<<<<
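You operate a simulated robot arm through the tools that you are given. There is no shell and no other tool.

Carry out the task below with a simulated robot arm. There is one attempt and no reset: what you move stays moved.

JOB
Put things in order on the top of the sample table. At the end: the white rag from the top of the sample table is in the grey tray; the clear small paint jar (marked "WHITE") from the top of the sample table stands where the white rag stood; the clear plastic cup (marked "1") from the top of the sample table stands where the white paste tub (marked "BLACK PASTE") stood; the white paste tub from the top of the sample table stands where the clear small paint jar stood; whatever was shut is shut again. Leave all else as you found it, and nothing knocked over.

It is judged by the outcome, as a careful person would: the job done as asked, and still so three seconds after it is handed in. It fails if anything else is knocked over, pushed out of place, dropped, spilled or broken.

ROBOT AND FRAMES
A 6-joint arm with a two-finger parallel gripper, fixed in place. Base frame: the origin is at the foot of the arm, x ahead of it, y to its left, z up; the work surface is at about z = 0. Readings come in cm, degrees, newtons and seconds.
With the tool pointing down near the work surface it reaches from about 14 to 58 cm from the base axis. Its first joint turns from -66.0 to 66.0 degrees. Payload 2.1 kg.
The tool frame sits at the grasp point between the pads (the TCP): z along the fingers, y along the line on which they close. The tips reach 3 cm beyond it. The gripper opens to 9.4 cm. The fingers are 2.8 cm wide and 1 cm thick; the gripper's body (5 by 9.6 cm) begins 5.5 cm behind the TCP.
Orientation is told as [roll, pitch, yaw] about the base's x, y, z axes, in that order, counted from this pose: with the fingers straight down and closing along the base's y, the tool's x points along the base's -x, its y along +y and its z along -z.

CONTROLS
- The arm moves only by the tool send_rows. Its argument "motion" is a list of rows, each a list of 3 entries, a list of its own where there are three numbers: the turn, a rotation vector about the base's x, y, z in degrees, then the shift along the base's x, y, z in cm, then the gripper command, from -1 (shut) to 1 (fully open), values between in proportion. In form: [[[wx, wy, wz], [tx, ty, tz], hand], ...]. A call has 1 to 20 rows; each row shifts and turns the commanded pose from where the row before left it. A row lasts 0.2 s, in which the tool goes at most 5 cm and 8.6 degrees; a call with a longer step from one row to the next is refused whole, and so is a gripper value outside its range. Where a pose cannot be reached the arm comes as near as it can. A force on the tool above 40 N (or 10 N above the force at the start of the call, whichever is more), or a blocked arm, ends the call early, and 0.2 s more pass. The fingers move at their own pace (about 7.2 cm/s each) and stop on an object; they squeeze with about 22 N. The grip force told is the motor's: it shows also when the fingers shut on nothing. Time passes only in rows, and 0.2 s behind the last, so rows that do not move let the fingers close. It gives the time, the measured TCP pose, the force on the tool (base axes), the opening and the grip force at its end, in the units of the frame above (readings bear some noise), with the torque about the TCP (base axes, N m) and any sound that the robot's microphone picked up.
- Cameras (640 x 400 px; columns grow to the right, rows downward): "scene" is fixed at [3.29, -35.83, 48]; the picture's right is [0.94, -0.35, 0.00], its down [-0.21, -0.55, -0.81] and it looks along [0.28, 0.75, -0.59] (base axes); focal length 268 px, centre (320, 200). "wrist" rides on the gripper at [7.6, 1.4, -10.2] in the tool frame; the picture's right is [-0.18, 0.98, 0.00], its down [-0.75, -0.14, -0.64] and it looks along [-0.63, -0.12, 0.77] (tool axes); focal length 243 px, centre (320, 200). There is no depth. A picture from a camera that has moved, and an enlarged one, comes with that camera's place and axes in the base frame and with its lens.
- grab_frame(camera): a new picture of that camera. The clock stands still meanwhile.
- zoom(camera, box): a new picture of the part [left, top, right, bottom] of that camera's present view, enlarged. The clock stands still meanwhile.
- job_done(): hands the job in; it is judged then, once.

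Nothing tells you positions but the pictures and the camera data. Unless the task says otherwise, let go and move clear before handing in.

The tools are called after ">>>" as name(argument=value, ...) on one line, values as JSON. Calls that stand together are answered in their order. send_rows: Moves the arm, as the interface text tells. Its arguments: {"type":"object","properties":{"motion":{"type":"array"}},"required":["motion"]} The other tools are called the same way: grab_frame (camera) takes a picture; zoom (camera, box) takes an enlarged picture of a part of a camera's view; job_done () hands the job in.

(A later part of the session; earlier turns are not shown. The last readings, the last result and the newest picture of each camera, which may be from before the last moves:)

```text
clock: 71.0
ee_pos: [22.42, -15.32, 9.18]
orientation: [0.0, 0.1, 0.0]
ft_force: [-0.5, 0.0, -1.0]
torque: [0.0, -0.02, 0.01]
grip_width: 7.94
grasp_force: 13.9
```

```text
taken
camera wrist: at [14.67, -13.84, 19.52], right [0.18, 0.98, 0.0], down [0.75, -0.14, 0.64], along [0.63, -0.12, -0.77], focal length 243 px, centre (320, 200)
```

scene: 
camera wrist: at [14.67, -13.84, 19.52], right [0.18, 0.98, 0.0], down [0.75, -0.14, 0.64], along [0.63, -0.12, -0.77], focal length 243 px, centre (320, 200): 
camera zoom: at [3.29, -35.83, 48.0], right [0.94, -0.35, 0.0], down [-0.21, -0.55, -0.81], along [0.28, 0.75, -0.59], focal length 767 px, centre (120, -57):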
>>>>
Quote the listing above from its first line to the line with "ROBOT AND FRAMES", inclusive, and add nothing.

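You operate a simulated robot arm through the tools that you are given. There is no shell and no other tool.

Carry out the task below with a simulated robot arm. There is one attempt and no reset: what you move stays moved.

JOB
Put things in order on the top of the sample table. At the end: the white rag from the top of the sample table is in the grey tray; the clear small paint jar (marked "WHITE") from the top of the sample table stands where the white rag stood; the clear plastic cup (marked "1") from the top of the sample table stands where the white paste tub (marked "BLACK PASTE") stood; the white paste tub from the top of the sample table stands where the clear small paint jar stood; whatever was shut is shut again. Leave all else as you found it, and nothing knocked over.

It is judged by the outcome, as a careful person would: the job done as asked, and still so three seconds after it is handed in. It fails if anything else is knocked over, pushed out of place, dropped, spilled or broken.

ROBOT AND FRAMES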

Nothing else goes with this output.